* Text provided *
Properly determining inventorship is an important and sometimes difficult matter. Section 116 of Title 35 of the U.S. Code (§ 116) requires each joint-inventor to make an oath that the listed inventors are the true and only inventors. Unfortunately, understanding what contributions are sufficient to establish inventorship is not always straightforward. In addition, egos and personal aspirations can sometimes blur better judgment. In research, out of academic convention or abundance of caution, inventors may mistakenly attribute inventive credit to non-inventors involved in a project. Errors in the listing of inventors on a patent application can be difficult to correct, particularly when a listed inventor needs to be removed. In egregious situations, failing to properly list inventors may lead to the invalidation of a granted patent.
The test for inventorship hinges upon a determination of whether a person materially contributed to the invention that is defined by the claimed invention. While this test is seemingly straight forward, one court has referred to the determination of inventorship as “one of the muddiest concepts in the muddy metaphysics of the patent law.”1 The mire is thickened when taking into account the complexities of the patent claim, which the courts have recognized as being one of the most difficult legal instruments to draft.
Under US law, an inventor is a party who contributes to the conception of an invention. According to § 116, “[w]hen an invention is made by two or more persons jointly, they shall apply for [a] patent jointly and each make the required oath, except as otherwise provided in this title. Inventors may apply for a patent jointly even though (1) they did not physically work together or at the same time, (2) each did not make the same type or amount of contribution, or (3) each did not make a contribution to the subject matter of every claim of the patent. There can be several joint inventors so long as each makes a significant contribution to the conception of inventive aspects of the claimed invention."2 In other words, each inventor must contribute to “the formation in the mind… of a definite and permanent idea of the complete and operative invention, as it is hereafter to be applied in practice.” 3, 4 Conception is considered complete when “only ordinary skill would be necessary to reduce the invention to practice, without extensive research of experimentation.”5
Determining whether an individual’s contribution raises to the level of inventiveness can be difficult. Generally, experimentation or reduction to practice does not raise to the level of inventiveness unless there is “a nexus between the research or experimentation and the subject for which patent protection is sought.”6 In this context, carrying out regimented testing or assisting an inventor in a laboratory may not raise to a level of contribution that is sufficient to make one a co-inventor.7 Likewise, informing inventors of well known concepts, options, or the current state of the art, is generally not a qualitative contribution.8 For example, the addition of a well known element in a claim dependent from a broader claim may not constitute a significant contribution.9 However, research and experimentation may lead to a patentable new use for a chemical structure created by others.

* Data shown *
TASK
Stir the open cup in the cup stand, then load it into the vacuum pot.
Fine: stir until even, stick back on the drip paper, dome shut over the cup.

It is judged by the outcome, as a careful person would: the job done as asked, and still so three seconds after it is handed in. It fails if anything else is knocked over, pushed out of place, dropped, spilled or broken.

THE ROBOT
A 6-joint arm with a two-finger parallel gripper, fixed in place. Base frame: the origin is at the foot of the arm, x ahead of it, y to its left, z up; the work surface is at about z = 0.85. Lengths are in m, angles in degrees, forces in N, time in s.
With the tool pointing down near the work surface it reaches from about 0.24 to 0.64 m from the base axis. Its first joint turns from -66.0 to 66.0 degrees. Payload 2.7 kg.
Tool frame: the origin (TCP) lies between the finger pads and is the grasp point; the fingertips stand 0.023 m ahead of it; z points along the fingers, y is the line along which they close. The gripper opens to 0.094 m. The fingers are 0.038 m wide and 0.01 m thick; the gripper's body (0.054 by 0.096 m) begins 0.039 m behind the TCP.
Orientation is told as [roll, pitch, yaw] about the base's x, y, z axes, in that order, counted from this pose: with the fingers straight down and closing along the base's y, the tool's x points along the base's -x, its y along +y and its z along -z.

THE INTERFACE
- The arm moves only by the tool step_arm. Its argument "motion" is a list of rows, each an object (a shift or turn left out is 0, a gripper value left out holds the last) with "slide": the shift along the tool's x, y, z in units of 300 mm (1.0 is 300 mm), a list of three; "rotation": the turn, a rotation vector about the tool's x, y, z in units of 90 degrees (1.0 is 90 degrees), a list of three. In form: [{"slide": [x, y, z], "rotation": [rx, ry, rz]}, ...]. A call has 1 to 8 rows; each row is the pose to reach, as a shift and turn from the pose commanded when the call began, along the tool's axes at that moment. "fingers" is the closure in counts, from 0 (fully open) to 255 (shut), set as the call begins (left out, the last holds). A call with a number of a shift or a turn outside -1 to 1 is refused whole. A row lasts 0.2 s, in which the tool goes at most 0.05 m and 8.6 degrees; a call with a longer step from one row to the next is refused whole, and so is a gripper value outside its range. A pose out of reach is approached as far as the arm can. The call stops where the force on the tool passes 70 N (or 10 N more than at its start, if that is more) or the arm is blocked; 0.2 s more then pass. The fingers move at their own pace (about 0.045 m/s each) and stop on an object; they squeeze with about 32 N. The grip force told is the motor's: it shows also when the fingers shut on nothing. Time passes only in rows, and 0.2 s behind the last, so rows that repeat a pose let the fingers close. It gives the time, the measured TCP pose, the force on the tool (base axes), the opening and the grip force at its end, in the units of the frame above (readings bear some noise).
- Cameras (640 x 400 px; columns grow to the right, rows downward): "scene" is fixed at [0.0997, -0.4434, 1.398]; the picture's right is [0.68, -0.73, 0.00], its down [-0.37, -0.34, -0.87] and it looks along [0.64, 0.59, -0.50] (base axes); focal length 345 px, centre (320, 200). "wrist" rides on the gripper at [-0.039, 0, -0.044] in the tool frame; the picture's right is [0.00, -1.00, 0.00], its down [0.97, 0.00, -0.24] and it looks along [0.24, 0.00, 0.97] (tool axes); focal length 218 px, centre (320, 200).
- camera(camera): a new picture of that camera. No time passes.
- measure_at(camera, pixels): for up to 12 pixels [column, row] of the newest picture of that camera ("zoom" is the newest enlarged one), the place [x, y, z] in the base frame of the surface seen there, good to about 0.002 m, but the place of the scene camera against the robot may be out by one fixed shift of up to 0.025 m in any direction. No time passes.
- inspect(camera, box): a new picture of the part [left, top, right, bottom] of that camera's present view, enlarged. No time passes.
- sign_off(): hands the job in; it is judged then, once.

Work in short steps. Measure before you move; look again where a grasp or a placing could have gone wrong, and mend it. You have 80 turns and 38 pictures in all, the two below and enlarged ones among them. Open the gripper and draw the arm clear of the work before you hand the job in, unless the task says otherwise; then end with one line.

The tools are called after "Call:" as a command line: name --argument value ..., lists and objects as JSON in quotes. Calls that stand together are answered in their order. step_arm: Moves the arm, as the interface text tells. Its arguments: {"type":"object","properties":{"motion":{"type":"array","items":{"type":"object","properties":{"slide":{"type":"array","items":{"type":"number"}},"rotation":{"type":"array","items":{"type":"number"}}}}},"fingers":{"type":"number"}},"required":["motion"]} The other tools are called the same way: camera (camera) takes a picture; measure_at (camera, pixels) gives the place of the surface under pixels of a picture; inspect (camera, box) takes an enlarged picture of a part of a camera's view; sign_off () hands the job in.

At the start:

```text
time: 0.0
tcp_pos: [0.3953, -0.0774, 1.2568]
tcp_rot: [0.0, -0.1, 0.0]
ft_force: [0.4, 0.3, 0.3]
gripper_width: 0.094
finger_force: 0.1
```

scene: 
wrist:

* Aim A *
Cite the text provided exactly. Begin with "The test for" and finish with "instruments to draft.".
* Aim B *
Solely the line containing "- camera(camera): a", the line containing "- measure_at(camera, pixels): for", and the lines between them are to be given again, exactly as written.

* Worked answer A *
The test for inventorship hinges upon a determination of whether a person materially contributed to the invention that is defined by the claimed invention. While this test is seemingly straight forward, one court has referred to the determination of inventorship as “one of the muddiest concepts in the muddy metaphysics of the patent law.”1 The mire is thickened when taking into account the complexities of the patent claim, which the courts have recognized as being one of the most difficult legal instruments to draft.

* Worked answer B *
- camera(camera): a new picture of that camera. No time passes.
- measure_at(camera, pixels): for up to 12 pixels [column, row] of the newest picture of that camera ("zoom" is the newest enlarged one), the place [x, y, z] in the base frame of the surface seen there, good to about 0.002 m, but the place of the scene camera against the robot may be out by one fixed shift of up to 0.025 m in any direction. No time passes.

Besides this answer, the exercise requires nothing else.